Search the data below for the string "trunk". Extract every line that contains it.

--- START MATERIAL PROVIDED ---

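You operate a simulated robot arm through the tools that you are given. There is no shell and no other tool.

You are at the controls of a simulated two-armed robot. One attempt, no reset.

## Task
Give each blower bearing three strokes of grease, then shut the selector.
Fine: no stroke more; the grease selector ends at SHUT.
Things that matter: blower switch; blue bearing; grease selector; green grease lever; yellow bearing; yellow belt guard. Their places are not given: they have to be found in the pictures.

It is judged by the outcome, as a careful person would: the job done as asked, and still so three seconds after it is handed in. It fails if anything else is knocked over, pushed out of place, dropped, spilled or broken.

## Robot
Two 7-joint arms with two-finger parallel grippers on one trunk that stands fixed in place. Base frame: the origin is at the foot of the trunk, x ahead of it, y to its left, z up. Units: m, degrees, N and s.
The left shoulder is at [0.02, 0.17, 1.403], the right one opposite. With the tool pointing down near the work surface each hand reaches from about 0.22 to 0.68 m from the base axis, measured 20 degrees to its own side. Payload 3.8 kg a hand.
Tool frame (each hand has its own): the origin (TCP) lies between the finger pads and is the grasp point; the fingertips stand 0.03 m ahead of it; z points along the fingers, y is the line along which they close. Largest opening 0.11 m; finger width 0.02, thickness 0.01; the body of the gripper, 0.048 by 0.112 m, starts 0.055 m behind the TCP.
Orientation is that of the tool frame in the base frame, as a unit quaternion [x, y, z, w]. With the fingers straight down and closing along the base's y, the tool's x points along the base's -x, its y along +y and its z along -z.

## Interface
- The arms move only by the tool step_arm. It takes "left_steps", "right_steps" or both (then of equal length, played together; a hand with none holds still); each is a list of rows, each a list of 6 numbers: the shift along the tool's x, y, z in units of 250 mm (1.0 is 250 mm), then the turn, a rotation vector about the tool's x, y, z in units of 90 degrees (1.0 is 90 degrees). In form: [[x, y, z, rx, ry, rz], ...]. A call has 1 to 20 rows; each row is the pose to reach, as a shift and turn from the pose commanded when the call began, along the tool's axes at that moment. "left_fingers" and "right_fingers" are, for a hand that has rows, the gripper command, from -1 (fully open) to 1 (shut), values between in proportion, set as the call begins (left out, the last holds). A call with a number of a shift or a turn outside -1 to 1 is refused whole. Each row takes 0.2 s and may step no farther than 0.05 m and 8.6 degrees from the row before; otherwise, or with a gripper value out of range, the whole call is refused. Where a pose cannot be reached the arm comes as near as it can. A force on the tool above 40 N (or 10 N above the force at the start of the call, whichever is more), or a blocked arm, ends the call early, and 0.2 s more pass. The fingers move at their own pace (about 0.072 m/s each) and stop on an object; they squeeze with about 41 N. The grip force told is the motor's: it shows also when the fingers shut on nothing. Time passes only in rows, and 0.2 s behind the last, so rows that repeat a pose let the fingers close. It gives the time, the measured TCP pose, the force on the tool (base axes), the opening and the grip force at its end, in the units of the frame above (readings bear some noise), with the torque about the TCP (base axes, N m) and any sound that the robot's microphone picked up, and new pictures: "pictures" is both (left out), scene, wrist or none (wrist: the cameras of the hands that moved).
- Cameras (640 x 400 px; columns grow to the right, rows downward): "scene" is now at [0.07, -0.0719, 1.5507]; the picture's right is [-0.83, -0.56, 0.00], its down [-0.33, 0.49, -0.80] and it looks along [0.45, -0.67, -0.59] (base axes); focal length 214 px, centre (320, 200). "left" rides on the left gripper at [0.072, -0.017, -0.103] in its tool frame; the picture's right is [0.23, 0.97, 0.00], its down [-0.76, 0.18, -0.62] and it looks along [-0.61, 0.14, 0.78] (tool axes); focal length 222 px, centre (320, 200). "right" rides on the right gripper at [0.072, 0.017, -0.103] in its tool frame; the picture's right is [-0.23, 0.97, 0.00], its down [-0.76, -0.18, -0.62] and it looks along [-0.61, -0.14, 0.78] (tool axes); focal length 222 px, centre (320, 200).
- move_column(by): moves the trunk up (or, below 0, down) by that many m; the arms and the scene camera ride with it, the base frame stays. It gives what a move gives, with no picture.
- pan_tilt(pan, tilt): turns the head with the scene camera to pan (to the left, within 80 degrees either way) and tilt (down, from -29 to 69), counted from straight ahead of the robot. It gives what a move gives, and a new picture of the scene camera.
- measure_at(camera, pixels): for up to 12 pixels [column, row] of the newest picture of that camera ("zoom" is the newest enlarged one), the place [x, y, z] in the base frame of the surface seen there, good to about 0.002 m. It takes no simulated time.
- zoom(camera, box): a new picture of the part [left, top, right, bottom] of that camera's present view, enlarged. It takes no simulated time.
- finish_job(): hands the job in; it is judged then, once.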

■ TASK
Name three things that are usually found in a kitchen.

--- END MATERIAL PROVIDED ---

■ EXERCISE SOLUTION
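Two 7-joint arms with two-finger parallel grippers on one trunk that stands fixed in place. Base frame: the origin is at the foot of the trunk, x ahead of it, y to its left, z up. Units: m, degrees, N and s.
- move_column(by): moves the trunk up (or, below 0, down) by that many m; the arms and the scene camera ride with it, the base frame stays. It gives what a move gives, with no picture.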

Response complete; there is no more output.